R1(config)# ip access-list extended 101
R1(config-ext-nacl)# deny tcp 10.1.1.0 0.0.0.255 any eq 21
R1(config-ext-nacl)# permit ip any any

R1(config)# interface Ethernet0/1
R1(config-if)# ip access-group 101 out
R1(config-if)# end

Note the following things:

• We create a new ACL number 101.
• To match VLAN 10's subnet, we use the 0.0.0.255 wildcard mask.
• We match FTP by TCP destination port 21.
• We include the permit ip any any line at the bottom so that all other traffic (apart from FTP) can pass through. Otherwise, it will hit the implicit deny at the end.
• We apply the ACL to R1's Eth0/1 interface in our direction.

The following diagram illustrates the access control list that we have configured and summarizes its effect.

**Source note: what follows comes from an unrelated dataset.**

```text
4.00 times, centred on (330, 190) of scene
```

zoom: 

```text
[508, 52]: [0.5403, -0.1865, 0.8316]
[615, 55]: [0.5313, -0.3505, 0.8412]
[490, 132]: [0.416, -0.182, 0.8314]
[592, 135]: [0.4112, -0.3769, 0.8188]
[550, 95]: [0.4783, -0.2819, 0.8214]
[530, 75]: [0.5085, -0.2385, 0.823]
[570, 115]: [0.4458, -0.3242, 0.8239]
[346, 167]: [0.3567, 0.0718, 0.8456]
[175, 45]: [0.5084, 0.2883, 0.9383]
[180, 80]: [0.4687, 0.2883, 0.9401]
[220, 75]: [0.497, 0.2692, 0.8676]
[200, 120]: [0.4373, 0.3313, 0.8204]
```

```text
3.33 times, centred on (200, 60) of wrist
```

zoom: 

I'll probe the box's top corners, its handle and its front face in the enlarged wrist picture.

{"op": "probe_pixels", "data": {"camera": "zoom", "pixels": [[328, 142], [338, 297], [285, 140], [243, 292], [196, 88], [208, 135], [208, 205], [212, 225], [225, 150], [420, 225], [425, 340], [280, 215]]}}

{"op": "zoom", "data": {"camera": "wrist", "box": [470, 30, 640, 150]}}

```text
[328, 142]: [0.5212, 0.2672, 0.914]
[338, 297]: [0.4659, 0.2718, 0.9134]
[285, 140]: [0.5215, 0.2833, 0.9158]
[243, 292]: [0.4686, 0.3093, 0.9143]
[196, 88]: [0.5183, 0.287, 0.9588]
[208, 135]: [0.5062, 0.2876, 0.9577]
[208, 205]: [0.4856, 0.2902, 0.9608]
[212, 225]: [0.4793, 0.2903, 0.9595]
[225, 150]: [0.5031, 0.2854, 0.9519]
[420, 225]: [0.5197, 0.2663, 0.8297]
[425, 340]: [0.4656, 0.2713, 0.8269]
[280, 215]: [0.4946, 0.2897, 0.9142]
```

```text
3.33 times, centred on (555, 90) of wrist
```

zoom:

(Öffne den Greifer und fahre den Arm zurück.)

We can use Telnet on port 21 to test whether the ACL is functioning properly. The telnet must be unsuccessful as follows:

PC1# telnet 192.168.1.100 ftp
Trying 192.168.1.100, 21 ...
% Destination unreachable; gateway or host down

With that, all lab objectives are completed. Let's summarize the key points that you must practice and remember.

Key takeaways

• ACLs follow a top-down evaluation process. The first match wins, and no further lines are checked.
• Every ACL has an implicit deny ip any any at the end, even if it is not visible.
• Always add a permit ip any any (or other needed permits) after your denies to avoid blocking all traffic.
• It is best to place extended ACLs close to the source of the traffic you want to control.
• You can apply only one ACL per interface per direction (one inbound and one outbound). Applying a new ACL in the same direction replaces the previous one.
• Use wildcard masks to group IP addresses efficiently. Example: 0.0.0.3 matches four addresses, 10.1.1.0–10.1.1.3.
• The order of entries inside an ACL matters. Place specific permits before broad denies to avoid blocking valid traffic.
• Use the range keyword to combine multiple port numbers in a single ACE, such as deny tcp any any range 22 23 to block both SSH and Telnet.
• In real networks, test ACLs carefully before applying them in production—misplaced or incomplete rules can block critical traffic.